Private brand expansion in Asia will remain strong as retailers and manufacturers work together to offer reliable, well-made products that reflect local preferences and sustainable practices.
FAQ’s
What is driving private-label growth in APAC?
Rising consumer trust, value-focused shopping habits, and better product quality continue to support private-label growth in APAC. Retailers are also expanding into new categories and digital platforms to meet changing consumer expectations.
Which industries benefit most from private-label?
The food and beverage, personal care, and household goods industries show the strongest private-label growth in Asia. These categories help retailers offer affordable, high-quality alternatives while building customer loyalty.
How can retailers manage supply chain risks in Asia?

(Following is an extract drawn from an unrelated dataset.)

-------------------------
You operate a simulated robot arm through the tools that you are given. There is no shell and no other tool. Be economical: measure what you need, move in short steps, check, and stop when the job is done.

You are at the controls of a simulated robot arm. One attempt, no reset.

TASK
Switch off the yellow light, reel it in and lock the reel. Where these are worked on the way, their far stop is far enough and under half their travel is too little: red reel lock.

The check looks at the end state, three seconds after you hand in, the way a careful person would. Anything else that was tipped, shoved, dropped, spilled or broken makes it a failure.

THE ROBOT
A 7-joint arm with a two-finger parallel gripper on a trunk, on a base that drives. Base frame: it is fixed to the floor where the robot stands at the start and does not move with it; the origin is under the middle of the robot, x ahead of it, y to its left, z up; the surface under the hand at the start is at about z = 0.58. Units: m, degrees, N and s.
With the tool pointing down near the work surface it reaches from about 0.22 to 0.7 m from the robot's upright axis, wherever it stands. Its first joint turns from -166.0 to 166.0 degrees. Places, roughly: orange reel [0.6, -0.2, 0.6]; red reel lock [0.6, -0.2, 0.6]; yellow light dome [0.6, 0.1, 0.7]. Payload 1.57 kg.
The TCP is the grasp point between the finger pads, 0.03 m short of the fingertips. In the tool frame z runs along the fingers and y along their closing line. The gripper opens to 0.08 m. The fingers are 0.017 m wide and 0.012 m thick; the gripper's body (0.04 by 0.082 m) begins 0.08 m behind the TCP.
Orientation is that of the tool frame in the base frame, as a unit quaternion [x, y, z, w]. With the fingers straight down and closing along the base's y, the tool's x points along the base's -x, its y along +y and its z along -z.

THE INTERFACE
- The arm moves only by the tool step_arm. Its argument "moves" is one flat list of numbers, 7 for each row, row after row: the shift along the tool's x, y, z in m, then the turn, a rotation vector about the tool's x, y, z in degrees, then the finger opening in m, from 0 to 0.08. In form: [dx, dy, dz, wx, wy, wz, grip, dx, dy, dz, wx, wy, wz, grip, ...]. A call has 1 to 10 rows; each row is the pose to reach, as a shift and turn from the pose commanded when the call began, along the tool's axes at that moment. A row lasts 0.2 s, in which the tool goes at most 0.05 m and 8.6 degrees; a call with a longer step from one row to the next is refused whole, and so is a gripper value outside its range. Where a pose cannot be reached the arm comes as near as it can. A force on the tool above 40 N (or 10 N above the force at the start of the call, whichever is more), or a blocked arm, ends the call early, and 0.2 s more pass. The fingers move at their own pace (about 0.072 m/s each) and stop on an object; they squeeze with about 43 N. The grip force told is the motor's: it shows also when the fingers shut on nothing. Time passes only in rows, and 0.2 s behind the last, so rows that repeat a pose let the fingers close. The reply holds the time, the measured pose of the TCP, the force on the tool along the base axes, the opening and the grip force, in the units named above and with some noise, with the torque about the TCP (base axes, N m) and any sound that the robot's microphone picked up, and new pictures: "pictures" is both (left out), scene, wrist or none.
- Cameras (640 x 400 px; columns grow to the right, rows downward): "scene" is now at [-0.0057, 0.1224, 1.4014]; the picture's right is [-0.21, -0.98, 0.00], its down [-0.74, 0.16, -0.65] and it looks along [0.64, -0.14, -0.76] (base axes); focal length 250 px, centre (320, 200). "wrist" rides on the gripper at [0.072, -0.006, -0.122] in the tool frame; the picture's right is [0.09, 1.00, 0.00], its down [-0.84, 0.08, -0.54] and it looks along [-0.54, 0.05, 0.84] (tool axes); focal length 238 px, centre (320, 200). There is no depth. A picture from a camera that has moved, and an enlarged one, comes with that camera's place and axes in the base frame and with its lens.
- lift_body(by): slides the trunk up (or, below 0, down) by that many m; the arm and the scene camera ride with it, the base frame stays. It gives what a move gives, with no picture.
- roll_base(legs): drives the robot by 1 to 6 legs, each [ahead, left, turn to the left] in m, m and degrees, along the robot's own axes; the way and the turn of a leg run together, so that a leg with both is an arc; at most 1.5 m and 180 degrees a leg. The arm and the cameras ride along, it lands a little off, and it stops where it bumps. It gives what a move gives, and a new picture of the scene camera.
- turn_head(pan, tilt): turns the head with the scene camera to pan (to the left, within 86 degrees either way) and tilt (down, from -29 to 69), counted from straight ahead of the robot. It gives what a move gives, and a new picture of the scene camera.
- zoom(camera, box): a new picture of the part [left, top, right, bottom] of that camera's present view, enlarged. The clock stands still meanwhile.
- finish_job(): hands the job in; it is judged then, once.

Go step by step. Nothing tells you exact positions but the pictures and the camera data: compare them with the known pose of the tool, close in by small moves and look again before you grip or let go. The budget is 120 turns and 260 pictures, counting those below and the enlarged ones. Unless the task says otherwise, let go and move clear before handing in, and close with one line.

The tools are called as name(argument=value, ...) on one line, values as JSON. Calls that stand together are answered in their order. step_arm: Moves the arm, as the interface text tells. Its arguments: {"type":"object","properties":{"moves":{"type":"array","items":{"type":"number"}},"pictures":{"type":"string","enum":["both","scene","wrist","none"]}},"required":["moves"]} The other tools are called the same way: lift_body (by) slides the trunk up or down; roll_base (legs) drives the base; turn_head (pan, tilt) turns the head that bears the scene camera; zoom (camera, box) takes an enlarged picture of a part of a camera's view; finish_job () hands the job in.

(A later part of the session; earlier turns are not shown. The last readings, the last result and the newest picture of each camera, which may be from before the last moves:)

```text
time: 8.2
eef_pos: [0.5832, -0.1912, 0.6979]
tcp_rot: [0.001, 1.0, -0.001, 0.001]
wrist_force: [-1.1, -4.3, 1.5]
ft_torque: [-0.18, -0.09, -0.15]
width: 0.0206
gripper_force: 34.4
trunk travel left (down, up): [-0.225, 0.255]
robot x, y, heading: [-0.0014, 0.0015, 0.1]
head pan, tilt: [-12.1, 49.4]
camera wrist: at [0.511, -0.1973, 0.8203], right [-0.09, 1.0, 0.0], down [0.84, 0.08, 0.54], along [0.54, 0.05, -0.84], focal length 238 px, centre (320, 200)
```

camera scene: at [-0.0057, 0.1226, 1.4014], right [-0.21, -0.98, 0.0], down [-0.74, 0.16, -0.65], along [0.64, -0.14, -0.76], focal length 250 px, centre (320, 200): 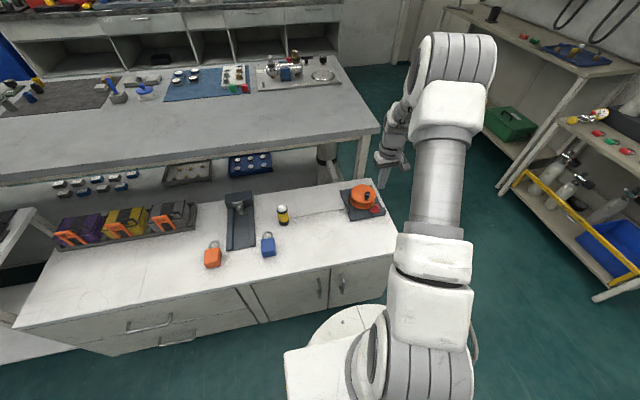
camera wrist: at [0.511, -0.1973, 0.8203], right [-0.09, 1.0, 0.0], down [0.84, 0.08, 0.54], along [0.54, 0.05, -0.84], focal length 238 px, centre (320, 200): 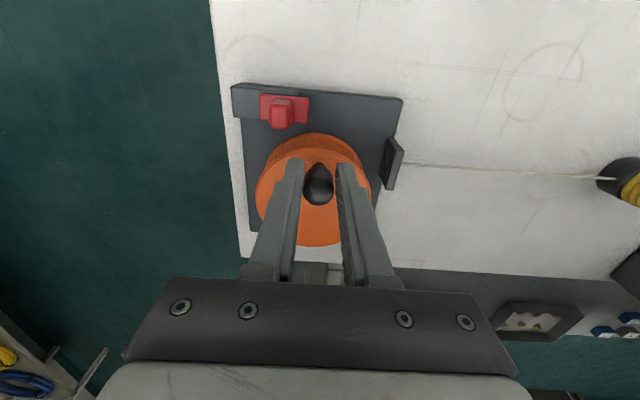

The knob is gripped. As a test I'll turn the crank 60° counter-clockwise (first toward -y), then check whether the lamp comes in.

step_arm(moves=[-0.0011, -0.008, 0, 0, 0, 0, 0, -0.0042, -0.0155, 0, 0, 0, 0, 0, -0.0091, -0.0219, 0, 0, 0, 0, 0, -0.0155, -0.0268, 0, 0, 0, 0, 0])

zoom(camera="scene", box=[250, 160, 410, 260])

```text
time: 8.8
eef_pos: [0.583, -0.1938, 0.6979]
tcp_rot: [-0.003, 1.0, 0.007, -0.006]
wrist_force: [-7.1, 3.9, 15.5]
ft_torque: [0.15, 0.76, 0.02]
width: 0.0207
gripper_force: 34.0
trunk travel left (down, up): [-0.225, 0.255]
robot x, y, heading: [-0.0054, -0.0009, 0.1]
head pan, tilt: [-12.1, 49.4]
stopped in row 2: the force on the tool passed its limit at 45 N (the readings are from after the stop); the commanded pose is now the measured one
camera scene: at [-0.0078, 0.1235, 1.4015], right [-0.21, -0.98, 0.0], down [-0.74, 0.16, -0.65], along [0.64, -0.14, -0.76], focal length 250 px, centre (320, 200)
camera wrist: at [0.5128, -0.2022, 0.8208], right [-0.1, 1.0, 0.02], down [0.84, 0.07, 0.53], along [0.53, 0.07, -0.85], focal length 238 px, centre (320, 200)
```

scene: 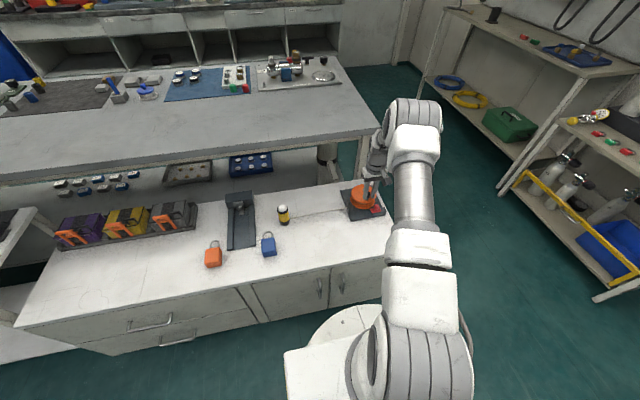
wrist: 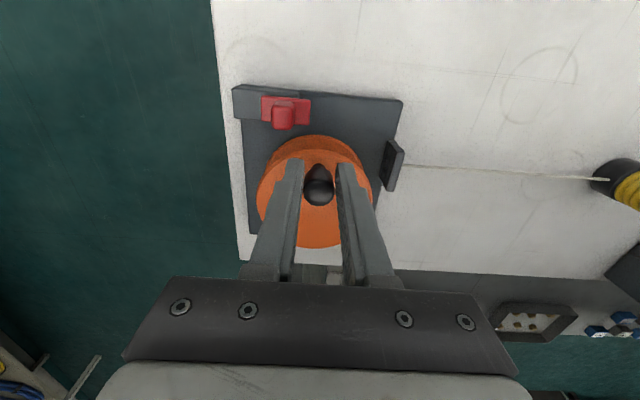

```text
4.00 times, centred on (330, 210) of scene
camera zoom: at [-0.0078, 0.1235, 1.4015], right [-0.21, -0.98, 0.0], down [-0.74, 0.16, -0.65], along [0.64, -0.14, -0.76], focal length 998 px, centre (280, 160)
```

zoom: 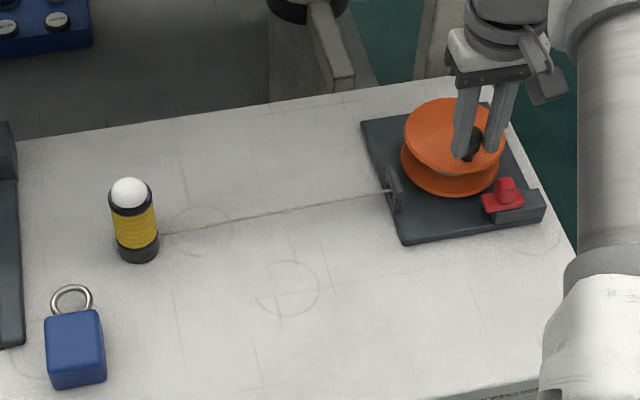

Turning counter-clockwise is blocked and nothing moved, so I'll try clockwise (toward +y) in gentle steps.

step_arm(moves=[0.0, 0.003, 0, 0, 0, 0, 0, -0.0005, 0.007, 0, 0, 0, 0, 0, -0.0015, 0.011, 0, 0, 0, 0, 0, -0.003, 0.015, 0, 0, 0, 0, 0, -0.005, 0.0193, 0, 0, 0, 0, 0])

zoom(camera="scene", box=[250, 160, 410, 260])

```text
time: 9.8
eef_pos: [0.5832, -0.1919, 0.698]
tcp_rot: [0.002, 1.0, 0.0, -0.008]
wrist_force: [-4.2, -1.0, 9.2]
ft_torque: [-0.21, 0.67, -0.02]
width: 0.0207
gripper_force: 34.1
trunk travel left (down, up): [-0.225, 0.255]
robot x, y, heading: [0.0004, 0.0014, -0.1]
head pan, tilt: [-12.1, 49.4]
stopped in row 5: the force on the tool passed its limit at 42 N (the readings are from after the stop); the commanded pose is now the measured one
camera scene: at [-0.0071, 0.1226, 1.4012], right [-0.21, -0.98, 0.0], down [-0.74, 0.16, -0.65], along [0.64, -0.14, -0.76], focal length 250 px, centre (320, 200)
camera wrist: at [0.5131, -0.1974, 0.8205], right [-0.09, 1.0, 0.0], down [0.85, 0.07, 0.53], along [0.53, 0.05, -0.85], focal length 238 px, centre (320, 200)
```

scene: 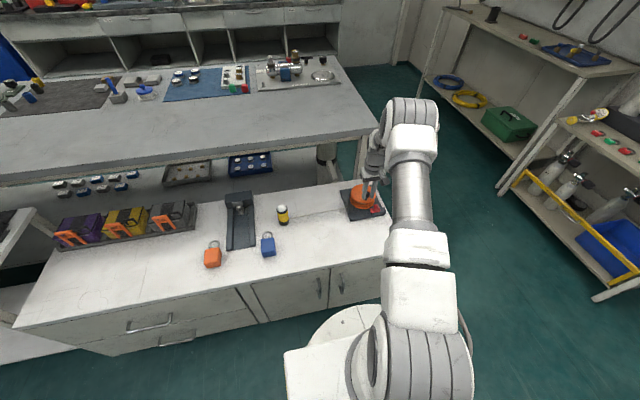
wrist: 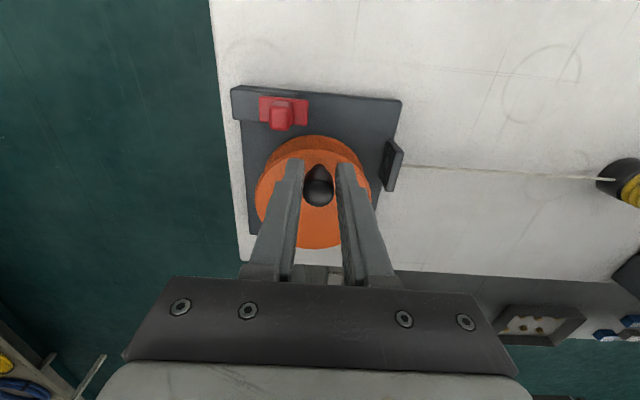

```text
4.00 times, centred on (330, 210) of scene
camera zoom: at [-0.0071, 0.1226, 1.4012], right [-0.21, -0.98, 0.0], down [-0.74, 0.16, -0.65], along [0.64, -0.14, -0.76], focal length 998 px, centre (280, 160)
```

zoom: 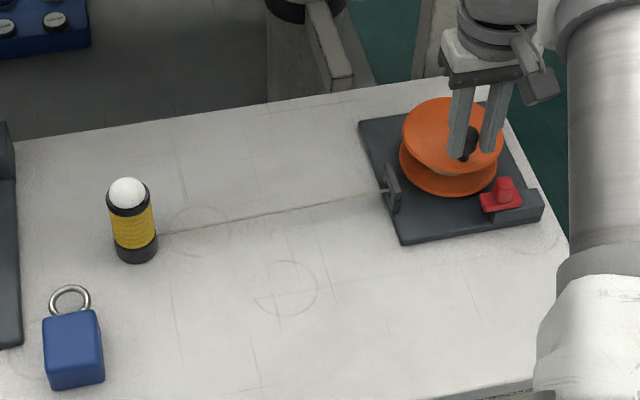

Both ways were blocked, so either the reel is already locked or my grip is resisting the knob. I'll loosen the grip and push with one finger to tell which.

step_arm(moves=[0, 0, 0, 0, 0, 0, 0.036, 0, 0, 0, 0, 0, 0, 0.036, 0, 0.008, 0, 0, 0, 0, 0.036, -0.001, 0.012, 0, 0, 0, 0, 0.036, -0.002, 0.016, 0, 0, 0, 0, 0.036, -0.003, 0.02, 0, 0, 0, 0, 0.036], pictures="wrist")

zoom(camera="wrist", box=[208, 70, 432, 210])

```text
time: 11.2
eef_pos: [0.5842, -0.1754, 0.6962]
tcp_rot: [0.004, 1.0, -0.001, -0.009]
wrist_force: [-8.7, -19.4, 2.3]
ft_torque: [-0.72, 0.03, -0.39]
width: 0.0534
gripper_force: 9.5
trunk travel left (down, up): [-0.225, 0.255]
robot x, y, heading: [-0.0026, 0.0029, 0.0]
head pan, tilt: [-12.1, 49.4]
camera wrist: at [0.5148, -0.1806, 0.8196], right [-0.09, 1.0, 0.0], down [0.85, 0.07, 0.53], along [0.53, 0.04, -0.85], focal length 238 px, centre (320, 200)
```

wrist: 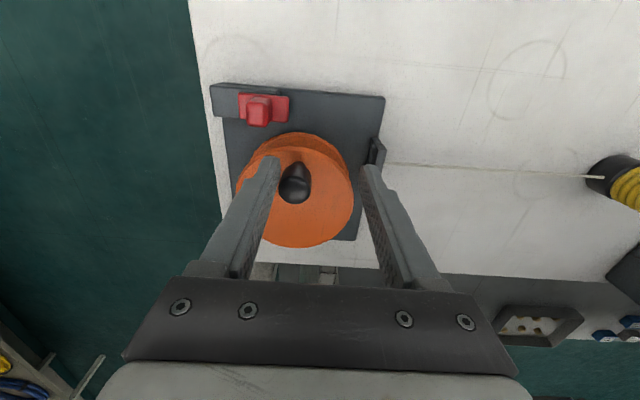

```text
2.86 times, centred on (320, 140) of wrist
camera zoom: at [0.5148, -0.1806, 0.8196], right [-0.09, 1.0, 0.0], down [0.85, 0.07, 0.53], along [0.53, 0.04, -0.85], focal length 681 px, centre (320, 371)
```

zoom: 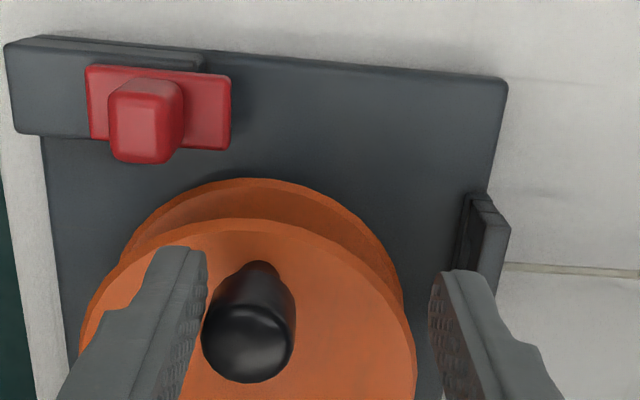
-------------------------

Retailers can reduce supply chain risks through strong supplier partnerships, regular audits, and transparent sourcing. Using digital tracking systems and compliance checks helps maintain consistent quality across different markets.
What role does co-manufacturing play in scaling private brands?
Co-manufacturing allows retailers to scale production quickly without major investments in facilities. It helps them launch new products faster, stay flexible, and meet consumer demand across regions.
How do retailers ensure product traceability?
Retailers use digital traceability platforms and audit protocols to monitor products from sourcing to shelf. Sharing verified information on packaging builds consumer confidence and supports regulatory compliance.
Conclusion
Private-label products continue to grow across APAC as consumers look for affordable, high-quality alternatives. Many retailers are entering categories once led by global brands, making private-label an essential part of long-term growth and customer loyalty.
Sustained success depends on strong production management, transparent sourcing, and collaborative partnerships.
Co-manufacturing supports cost control and scalability but also demands strict food safety audits and compliance with ISO standards to uphold product integrity.
By maintaining reliable supplier relationships and consistent oversight, APAC retailers can strengthen their private-label portfolios, safeguard brand credibility, and build lasting consumer trust.